The facts as submitted by the author
2.1 The author would have inherited from his father and his
uncle certain properties in Bratislava which were expropriated pursuant
to the Benes Decrees Nos. 12 and 108 of 1945 under which all properties
owned by ethnic Germans were confiscated. In 1948, the Communist regime
expropriated all private property used to generate income. After the fall
of the communist regime, the Czech and Slovak Federal Republic enacted Law
87/1991, See Committee's Views on communication No. 516/1992
(Simunek et al. v. Czech Republic), adopted 19 July 1995, and No.
586/1994 (Adam v. Czech Republic), adopted 23 July 1996. and after
the creation of the State of Slovakia, the Slovakian Government instituted
a policy whereby property taken under the Communist regime could be reclaimed.
However, the restitution legislation did not cover confiscation effected
under the Benes decrees.
2.2 The author tried to avail himself of the restitution legislation
and sought the return of his properties. On 25 May 1993, the local Court
of Bratislava dismissed his claims. Counsel claims that the Court does not
address the issue of discrimination and the racial injustice the author
has suffered. In this respect, he claims that, as there are no effective
domestic remedies available to him to obtain redress for the racial discrimination
suffered, domestic remedies have been exhausted.

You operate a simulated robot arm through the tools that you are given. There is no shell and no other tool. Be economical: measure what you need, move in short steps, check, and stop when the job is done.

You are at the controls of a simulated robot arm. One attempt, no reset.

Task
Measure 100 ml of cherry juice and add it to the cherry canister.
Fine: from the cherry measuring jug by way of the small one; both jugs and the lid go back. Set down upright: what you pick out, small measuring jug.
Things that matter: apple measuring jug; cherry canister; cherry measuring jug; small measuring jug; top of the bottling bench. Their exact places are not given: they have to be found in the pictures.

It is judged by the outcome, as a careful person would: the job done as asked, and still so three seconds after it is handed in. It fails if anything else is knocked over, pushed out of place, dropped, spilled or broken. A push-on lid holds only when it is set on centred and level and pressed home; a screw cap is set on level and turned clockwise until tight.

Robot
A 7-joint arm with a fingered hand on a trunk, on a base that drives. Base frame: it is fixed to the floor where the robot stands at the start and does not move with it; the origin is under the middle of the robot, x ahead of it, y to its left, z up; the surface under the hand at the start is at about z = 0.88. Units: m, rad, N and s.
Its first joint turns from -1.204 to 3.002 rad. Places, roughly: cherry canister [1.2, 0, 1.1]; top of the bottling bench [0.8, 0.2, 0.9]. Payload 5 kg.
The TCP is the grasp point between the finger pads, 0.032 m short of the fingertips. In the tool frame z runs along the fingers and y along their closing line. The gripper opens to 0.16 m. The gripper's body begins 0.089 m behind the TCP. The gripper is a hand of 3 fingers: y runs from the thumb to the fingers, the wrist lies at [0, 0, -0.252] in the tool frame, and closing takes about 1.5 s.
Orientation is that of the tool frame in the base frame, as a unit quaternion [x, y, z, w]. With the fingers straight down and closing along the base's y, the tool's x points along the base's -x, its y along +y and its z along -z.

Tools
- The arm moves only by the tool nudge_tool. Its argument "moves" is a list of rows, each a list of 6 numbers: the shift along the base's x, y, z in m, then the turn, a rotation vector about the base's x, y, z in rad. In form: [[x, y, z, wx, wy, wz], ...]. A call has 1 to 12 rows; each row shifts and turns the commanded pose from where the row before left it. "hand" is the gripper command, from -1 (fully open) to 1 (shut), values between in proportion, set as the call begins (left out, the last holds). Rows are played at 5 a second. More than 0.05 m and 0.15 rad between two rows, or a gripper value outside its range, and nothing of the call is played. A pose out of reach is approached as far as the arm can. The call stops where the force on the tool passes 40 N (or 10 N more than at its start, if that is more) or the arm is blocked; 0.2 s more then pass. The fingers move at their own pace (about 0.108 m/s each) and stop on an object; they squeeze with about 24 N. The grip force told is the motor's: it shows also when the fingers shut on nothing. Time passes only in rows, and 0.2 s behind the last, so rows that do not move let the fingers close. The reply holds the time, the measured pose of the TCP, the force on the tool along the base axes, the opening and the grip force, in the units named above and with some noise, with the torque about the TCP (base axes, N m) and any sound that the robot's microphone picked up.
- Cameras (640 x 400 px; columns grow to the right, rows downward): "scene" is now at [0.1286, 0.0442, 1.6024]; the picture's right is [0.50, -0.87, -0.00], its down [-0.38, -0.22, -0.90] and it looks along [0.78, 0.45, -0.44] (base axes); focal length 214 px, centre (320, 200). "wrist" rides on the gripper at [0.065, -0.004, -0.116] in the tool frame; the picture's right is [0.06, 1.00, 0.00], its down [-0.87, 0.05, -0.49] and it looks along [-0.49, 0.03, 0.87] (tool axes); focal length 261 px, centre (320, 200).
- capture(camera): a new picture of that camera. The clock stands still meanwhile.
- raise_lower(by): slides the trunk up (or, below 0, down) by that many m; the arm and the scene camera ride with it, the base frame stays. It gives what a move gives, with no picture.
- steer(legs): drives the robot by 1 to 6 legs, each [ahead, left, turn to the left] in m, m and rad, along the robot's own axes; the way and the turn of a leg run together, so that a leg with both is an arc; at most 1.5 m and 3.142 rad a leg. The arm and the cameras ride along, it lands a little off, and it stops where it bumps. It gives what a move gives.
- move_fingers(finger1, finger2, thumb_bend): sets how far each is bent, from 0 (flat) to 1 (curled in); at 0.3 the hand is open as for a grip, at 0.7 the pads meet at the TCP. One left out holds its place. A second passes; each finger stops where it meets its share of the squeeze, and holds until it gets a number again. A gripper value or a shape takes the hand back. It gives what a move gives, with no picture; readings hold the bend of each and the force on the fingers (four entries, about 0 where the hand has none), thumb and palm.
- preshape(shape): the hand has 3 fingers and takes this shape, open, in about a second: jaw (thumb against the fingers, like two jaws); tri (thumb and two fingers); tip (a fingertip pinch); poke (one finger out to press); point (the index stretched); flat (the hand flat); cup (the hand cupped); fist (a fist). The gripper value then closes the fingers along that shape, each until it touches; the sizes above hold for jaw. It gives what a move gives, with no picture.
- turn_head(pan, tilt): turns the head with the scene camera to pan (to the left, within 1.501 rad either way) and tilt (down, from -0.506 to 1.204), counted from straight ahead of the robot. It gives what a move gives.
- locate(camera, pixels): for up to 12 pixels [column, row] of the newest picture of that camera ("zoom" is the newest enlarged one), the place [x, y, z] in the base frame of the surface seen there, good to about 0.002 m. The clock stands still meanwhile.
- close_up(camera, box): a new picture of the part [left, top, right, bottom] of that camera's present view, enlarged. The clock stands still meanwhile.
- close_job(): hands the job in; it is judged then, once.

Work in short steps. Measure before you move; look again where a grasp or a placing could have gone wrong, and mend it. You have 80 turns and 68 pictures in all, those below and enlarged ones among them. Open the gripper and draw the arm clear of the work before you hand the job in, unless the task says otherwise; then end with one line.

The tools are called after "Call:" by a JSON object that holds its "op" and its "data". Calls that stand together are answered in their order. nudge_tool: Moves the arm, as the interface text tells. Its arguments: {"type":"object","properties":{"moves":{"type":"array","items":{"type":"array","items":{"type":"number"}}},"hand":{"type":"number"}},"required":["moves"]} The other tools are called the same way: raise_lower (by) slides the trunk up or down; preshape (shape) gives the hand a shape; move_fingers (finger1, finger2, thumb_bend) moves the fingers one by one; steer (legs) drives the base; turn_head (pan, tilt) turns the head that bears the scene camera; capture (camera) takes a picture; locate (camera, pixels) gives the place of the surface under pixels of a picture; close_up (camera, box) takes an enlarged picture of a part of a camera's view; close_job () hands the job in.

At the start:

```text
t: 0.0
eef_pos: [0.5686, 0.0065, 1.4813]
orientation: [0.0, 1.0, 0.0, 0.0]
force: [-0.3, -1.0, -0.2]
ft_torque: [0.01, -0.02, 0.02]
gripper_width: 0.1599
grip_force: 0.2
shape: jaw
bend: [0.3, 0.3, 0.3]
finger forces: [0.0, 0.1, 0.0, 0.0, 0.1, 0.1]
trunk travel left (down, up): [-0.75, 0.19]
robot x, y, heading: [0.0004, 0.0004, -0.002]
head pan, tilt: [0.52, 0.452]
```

3.1 The author claims to be the victim of a violation of articles
2 and 26 of the Covenant by the Slovak Government, because it has endorsed
the ethnic discrimination committed before the Covenant existed by enacting
a law which grants relief to those who had their lands expropriated for
reasons of economic ideology and does not provide it to those expropriated
on ethnic grounds. Counsel claims that article 2 of the Covenant in conjunction
with the preamble are to be interpreted to mean that the rights contained
in the Covenant derive from the inherent dignity of the human person and
that the breach committed prior to the entry into force of the Covenant
has been repeated by the enactment of discriminatory legislation in 1991
and by the decisions of the Slovak Courts of 1993 and 1995.
3.2 The author claims that there is a violation of article
17 as his family were treated as criminals, their honour and reputation
being badly damaged. In this respect, the author claims that until the Slovak
Government rehabilitates them and returns their property, the Government
will continue to be in breach of the Covenant.
State party's observations and author comments thereon
4. On 11 August 1995, the communication was transmitted to
the State party under rule 91 of the Committee's rules of procedure. No
submission under rule 91 was received from the State party, despite a reminder
addressed to it on 20 August 1996.
5.1 By a letter of 10 August 1995, counsel informed the Committee
that domestic remedies had been exhausted in respect of the author's property
claim and that the City Court Session, on 9 February 1995, had rejected
the author's appeal to the judgement of the Local Court, in Bratislava.
The author provides the text of the decision in Slovak and an English
translation. There had never been any remedies available in respect of the
author's discrimination claim.
5.2 By a further letter of 23 July 1996, counsel claims that
Slovak authorities discriminate against individuals of German origin.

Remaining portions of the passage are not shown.